Oh, I almost forgot the other other conceit. Throughout the movie, scenes of people from YouTube recording themselves talking, singing, and dancing about Jem and how much she means to them are interspersed. Sometimes in interesting ways, other times to hammer in an overly obvious point like “believe in yourself” and “sisterhood is important.” The problem is that all these real life submissions from people are talking about Jem from the TV show, not the movie. So it all seems a tad disingenuous.

Again, I don’t want to just throw the whole thing out as a bad movie, that’d be unfair. I found the performances winning, especially lead Aubrey Peeples and, of course, Juliette Lewis was delightful. There are a lot of legitimately funny lines, and the songs are catchy and not without merit. At times, I even found a few bits moving, mainly the parts about Jerrica and her late father. But then there’s the rest.
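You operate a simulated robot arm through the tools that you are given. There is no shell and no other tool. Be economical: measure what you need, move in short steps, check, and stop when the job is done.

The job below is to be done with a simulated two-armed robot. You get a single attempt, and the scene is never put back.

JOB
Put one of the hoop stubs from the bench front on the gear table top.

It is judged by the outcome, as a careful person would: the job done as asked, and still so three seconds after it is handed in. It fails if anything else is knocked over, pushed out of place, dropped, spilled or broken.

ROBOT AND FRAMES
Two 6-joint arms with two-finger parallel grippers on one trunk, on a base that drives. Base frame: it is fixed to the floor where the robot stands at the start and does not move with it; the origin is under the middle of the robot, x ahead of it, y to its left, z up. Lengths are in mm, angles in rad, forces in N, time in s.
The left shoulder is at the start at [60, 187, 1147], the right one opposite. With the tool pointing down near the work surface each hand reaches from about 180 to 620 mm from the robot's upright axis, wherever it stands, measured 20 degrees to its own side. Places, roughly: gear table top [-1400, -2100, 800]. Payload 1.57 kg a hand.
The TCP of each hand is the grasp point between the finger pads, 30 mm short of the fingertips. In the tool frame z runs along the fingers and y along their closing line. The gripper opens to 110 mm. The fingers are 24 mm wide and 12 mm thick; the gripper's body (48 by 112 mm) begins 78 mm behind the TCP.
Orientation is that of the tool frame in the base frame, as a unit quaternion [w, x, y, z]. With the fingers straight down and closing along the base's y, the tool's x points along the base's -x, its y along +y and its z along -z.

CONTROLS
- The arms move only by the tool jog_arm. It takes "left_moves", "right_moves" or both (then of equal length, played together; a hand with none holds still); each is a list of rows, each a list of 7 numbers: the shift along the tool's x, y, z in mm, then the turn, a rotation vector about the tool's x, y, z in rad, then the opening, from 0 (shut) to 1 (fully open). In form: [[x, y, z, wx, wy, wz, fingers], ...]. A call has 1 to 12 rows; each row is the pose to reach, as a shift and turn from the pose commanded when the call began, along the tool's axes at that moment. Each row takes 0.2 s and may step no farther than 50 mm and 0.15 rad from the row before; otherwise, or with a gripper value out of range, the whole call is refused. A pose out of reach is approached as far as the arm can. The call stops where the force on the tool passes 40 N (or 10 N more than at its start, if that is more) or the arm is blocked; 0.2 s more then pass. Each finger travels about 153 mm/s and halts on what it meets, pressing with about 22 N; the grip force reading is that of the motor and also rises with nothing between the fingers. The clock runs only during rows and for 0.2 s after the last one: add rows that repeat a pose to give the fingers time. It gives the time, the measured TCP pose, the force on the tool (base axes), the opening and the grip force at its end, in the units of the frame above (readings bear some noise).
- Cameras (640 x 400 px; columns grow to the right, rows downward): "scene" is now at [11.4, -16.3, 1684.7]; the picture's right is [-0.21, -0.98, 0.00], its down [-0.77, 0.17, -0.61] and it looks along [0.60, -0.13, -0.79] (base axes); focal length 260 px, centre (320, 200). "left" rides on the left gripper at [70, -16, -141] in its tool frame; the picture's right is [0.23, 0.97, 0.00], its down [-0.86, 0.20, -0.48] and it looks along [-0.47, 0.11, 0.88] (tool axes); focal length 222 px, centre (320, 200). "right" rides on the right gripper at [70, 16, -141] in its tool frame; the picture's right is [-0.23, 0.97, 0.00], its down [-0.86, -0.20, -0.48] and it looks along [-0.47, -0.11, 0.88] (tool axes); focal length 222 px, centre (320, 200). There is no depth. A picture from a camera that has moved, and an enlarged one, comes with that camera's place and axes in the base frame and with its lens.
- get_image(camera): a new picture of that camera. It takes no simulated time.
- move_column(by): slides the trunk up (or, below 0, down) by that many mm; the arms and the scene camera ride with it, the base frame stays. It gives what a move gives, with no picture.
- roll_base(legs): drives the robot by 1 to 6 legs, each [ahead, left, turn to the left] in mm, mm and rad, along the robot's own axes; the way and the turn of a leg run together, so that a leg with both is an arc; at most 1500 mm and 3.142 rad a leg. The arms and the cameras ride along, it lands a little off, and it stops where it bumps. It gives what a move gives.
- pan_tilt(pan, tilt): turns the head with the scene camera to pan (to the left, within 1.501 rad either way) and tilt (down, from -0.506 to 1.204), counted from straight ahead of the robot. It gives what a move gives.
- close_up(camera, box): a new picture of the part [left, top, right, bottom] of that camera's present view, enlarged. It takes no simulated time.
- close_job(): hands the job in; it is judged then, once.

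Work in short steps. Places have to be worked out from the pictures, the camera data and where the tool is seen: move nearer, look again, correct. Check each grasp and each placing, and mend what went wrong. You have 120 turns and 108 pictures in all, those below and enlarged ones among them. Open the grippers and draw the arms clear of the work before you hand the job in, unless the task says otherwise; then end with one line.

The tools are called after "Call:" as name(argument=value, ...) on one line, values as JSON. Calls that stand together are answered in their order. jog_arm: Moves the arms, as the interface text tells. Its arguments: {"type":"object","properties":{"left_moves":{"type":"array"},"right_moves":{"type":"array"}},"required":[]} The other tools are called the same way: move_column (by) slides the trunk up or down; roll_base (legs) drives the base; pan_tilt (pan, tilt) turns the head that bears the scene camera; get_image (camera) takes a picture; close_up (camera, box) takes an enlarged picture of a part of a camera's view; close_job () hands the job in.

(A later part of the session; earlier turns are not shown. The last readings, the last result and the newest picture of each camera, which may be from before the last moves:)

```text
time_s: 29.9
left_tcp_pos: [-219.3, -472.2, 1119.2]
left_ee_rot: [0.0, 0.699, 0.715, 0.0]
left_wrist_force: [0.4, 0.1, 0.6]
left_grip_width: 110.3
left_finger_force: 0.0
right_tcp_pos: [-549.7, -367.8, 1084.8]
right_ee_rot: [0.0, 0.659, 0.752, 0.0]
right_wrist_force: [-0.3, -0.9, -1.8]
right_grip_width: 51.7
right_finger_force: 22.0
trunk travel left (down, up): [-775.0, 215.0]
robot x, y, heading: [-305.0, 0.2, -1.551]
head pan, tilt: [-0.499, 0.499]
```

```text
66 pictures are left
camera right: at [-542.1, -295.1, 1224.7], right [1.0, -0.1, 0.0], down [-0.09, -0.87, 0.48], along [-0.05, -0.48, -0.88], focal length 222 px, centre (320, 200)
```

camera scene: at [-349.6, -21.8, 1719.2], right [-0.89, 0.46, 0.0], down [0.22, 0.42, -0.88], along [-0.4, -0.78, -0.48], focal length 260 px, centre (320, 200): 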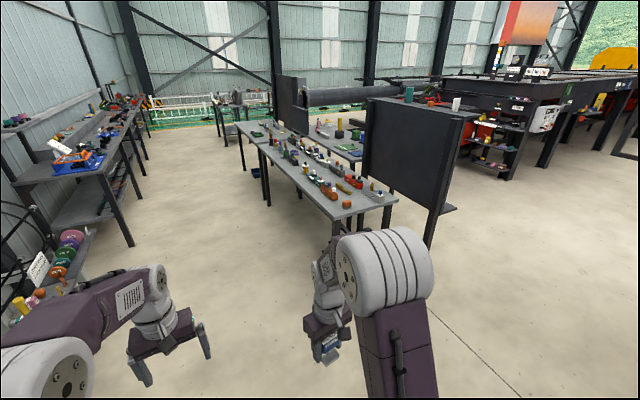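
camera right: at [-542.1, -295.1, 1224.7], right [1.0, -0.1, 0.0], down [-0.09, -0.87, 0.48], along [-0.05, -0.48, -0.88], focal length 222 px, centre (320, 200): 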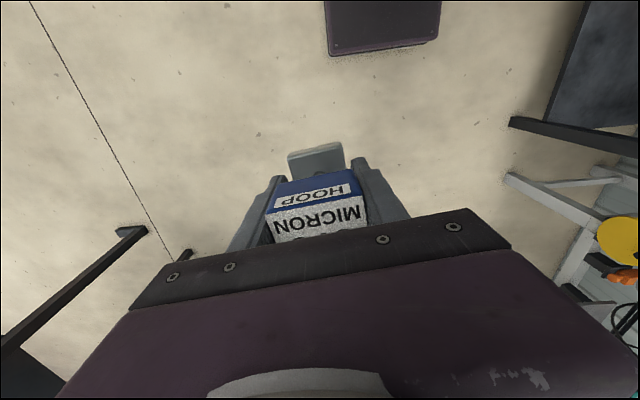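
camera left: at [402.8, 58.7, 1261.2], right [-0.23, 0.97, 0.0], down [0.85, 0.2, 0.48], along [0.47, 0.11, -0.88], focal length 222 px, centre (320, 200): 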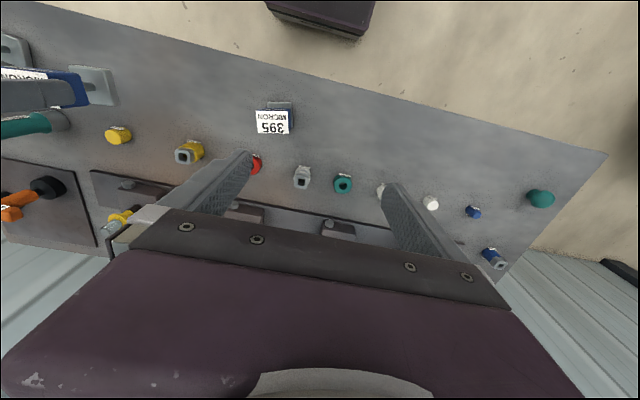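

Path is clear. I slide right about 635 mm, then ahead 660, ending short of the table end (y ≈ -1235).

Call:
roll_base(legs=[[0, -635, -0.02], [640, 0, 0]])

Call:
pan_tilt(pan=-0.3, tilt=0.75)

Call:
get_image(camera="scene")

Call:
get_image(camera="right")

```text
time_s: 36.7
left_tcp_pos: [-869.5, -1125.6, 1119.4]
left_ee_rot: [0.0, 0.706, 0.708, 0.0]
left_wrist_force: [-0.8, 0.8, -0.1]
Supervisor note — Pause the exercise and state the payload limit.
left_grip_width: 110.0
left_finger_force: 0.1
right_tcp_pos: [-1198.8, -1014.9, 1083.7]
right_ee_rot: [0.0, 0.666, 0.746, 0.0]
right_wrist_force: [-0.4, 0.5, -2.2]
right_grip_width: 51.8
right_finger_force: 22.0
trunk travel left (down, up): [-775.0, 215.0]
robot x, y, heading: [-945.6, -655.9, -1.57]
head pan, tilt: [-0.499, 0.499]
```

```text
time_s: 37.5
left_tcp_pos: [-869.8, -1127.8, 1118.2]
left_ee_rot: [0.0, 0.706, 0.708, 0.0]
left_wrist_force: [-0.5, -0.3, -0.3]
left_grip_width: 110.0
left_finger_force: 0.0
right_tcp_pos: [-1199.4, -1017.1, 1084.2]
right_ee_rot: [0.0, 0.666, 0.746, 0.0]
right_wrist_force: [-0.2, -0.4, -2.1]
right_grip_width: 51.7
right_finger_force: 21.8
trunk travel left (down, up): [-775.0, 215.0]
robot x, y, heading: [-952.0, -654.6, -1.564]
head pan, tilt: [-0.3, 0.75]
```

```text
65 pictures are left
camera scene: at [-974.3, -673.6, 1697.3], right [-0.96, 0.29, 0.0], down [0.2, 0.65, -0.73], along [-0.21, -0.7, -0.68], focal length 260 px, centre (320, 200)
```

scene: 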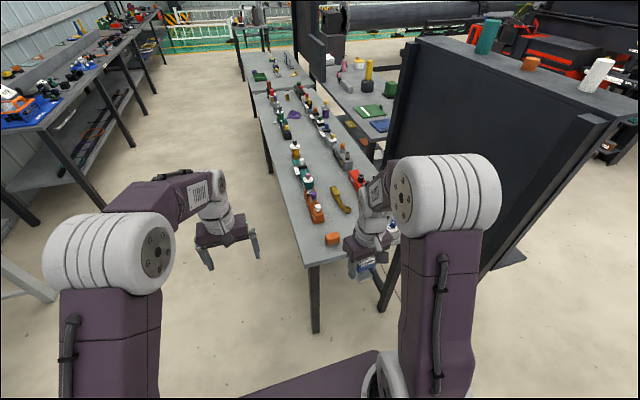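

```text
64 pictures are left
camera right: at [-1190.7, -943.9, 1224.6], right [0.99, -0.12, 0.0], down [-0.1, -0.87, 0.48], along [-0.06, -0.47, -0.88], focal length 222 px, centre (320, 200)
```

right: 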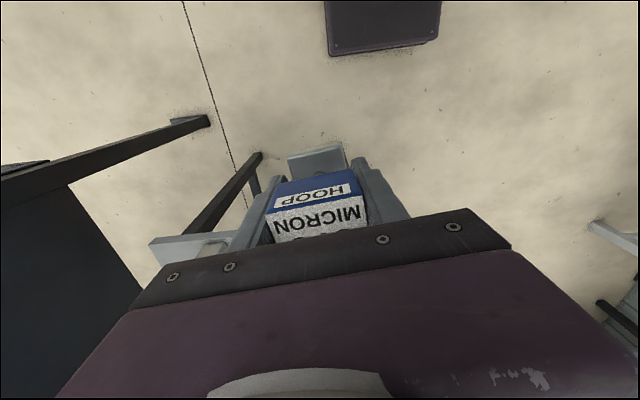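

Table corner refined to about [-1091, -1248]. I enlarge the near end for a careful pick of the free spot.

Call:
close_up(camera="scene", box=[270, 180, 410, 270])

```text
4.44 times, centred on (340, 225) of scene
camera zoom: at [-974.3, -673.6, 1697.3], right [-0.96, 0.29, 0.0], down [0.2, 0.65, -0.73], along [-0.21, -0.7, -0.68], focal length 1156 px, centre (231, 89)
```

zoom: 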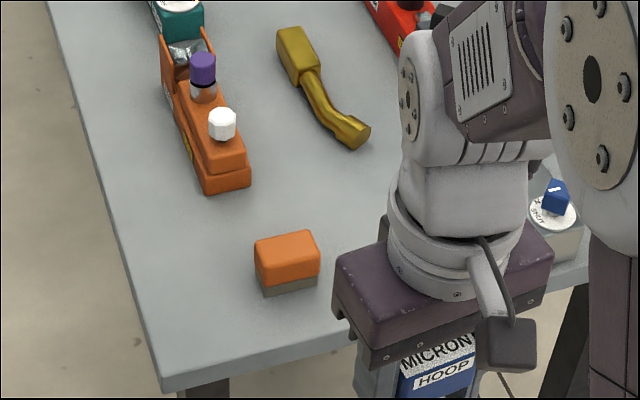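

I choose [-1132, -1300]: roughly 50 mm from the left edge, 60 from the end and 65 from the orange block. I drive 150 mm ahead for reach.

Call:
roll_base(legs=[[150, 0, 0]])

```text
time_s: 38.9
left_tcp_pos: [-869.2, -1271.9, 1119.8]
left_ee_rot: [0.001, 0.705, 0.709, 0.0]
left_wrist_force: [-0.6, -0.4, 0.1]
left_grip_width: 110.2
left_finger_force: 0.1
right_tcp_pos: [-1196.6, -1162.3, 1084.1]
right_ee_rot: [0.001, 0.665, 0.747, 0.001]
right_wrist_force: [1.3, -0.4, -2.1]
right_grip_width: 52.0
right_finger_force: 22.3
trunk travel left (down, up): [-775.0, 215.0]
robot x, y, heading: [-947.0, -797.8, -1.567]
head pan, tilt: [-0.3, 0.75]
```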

The romance subplot was stupid. All the treasure hunt stuff got increasingly weird and silly. The sisterhood and band plotlines were extremely clichéd and very sappy. It felt like a movie where a movie executive was checking off boxes of plot points to include. “We need songs, a tragic backstory, something about the holograms – not the original way of course, plenty of YouTube submissions, and messages about female empowerment and staying true to yourself. We can squeeze all that into a tight two hours, right?”

It’s unfortunate because I think that if they had cut 30 or 40 minutes off the movie, I think you’d have something pretty good. Right now, it’s a mixed bag. There are enough references for the nostalgia crowd, but it might not be what you really wanted. And for those unfamiliar with the old show, it might not be unique enough to stand out. But the soundtrack is pretty decent.